» **DIRECTIONS FOR THIS TASK**
Reproduce the wording of the excerpted passage between "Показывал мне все" and "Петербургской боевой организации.", with both ends included.

» **EXCERPTED PASSAGE**

Через Гаспаровича я вступил в сношения с Ярославским и с волей. Я написал своим родителям, и в начале июля приехал мой отец. Приблизительно в это же время состоялся первый допрос. Вел его подполковник Николаев, употребляя все жандармские приемы — от мягкости, стакана чая, сочувствия до неожиданных повышений голоса. Обвинение — принадлежность к Петербургской боевой организации, к которой я никогда не имел никакого отношения.
Мой отец решил хлопотать обо мне[153]. Он нашел какие-то связи, позволившие ему получить аудиенцию у товарища министра внутренних дел, шефа жандармов Курлова[154]. Этот полицейский генерал решил, по-видимому, пугнуть моего отца: не сводя с него пронзительных глаз, он взял телефон в руки, вызвал прокурора, и спросил обо мне. «Ага, — произнес он вдруг, — хорош мальчик: план Зимнего дворца, план императорской яхты; что еще?» Отец вышел от него ни жив, ни мертв. Когда он, на свидании, воспользовавшись уходом на минуту жандармского офицера, рассказал мне об этом, я расхохотался: у меня никогда не было ничего подобного, и моя квартира не была найдена.
То обстоятельство, что не нашли моей квартиры и у меня не было обыска, меня очень интриговало, и до сих пор я не понимаю, в чем тут дело. Я жил на Большом проспекте Петербургской стороны, на незначительном расстоянии от Бродского. За мной несомненно должно было иметь место наблюдение. Единственное доступное мне объяснение — это близость Бродского. Мы с ним очень часто возвращались вместе, и я доводил его до его квартиры и затем шел дальше, но не к себе: у меня часто бывали деловые вечерние свидания. Весьма возможно, что филеры, видя меня в «надежной» компании, решали, что не стоит больше мной заниматься, и не доводили наблюдения до конца.
Через некоторое время, желая выяснить дело, я потребовал второго допроса. На этот раз меня допрашивал ротмистр Лавренко: подполковник Николаев уже превратился в полковника в одном из провинциальных городов. Этот допрос был для меня очень полезен: в нем фигурировал город Юрьев, фигурировал адрес на Большом проспекте, но не тот, где я действительно жил; мне были показаны карточки, и эта коллекция показала огромный размер провала и руку Бродского. Была карточка Стомонякова, с которым раз я пил кофе в маленьком кафе напротив института, и Бродский видел нас и, по-видимому, решил, что это — один из неизвестных ему членов Временного бюро.
Показывал мне все это Лавренко с большой неохотой и скукой и, наконец, произнес: «Все это совершенно ни к чему». Он был прав. По делу было привлечено свыше ста человек, но очень многих освободили, например — братьев Скроботовых, которые действительно принадлежали к Петербургской боевой организации.

» **DATASET EXTRACT**
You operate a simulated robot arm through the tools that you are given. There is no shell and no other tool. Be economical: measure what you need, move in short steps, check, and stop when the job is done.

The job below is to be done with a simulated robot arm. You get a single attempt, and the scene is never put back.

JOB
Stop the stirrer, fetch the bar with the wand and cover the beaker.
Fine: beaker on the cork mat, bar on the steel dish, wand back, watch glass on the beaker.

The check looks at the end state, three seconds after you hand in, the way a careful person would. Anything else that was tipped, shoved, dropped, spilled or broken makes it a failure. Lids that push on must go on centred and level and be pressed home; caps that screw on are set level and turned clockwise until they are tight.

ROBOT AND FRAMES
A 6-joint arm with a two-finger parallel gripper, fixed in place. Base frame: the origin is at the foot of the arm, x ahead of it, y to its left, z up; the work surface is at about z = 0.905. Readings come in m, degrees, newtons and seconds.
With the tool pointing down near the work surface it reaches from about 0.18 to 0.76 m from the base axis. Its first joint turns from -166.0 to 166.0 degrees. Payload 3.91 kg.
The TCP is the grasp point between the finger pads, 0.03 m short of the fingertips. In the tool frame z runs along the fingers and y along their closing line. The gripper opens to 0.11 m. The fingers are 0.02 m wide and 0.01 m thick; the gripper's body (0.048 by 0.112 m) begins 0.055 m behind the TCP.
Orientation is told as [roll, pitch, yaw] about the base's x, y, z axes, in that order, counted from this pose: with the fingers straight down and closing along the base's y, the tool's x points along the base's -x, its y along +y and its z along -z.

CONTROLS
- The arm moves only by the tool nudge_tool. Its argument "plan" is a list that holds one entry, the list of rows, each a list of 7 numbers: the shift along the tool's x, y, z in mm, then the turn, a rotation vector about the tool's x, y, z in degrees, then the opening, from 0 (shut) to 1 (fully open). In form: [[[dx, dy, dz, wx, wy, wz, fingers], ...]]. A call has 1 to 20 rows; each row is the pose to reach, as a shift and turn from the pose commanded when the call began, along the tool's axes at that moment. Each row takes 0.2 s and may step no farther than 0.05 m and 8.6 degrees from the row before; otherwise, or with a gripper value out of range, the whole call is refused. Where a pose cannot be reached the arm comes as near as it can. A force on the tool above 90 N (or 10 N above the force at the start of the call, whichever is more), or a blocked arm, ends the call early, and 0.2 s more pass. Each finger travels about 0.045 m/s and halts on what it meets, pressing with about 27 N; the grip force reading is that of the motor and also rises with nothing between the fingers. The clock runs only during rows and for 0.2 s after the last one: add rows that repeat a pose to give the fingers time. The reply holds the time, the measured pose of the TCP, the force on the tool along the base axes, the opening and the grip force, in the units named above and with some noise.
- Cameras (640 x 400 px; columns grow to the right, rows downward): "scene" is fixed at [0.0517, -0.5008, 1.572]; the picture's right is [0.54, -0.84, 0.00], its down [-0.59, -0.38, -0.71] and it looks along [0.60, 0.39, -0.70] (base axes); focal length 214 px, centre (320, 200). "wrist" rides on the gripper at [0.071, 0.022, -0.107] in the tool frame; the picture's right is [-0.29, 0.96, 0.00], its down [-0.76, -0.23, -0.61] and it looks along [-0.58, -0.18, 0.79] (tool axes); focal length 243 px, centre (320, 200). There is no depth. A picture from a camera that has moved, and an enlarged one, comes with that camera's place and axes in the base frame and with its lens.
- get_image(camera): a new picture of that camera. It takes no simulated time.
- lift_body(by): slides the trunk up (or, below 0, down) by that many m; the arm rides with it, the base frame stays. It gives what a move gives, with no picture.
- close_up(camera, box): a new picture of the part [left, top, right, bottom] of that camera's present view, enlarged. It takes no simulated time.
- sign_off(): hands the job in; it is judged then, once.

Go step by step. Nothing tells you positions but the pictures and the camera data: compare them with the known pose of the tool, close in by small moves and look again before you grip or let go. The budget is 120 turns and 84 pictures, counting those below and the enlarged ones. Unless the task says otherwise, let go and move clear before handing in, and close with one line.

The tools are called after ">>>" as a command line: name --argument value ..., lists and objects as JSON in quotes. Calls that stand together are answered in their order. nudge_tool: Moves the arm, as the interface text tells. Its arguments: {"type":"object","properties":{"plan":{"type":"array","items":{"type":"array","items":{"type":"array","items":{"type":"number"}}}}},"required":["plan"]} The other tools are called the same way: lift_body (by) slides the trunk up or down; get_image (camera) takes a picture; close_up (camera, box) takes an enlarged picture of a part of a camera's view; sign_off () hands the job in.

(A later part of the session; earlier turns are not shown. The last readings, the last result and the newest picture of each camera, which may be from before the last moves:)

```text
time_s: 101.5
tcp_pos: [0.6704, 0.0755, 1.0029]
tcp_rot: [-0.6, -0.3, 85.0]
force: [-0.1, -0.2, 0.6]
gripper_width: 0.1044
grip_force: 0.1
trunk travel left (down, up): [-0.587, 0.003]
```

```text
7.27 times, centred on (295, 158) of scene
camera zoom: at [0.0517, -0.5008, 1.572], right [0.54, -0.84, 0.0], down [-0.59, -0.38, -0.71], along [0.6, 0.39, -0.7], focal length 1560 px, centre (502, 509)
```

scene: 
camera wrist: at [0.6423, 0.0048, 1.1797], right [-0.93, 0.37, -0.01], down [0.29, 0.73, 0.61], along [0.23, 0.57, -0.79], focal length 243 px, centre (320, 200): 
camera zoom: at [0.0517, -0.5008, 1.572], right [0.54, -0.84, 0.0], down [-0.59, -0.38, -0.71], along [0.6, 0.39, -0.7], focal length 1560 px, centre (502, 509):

» **SOLUTION FOR THIS EXERCISE**
Показывал мне все это Лавренко с большой неохотой и скукой и, наконец, произнес: «Все это совершенно ни к чему». Он был прав. По делу было привлечено свыше ста человек, но очень многих освободили, например — братьев Скроботовых, которые действительно принадлежали к Петербургской боевой организации.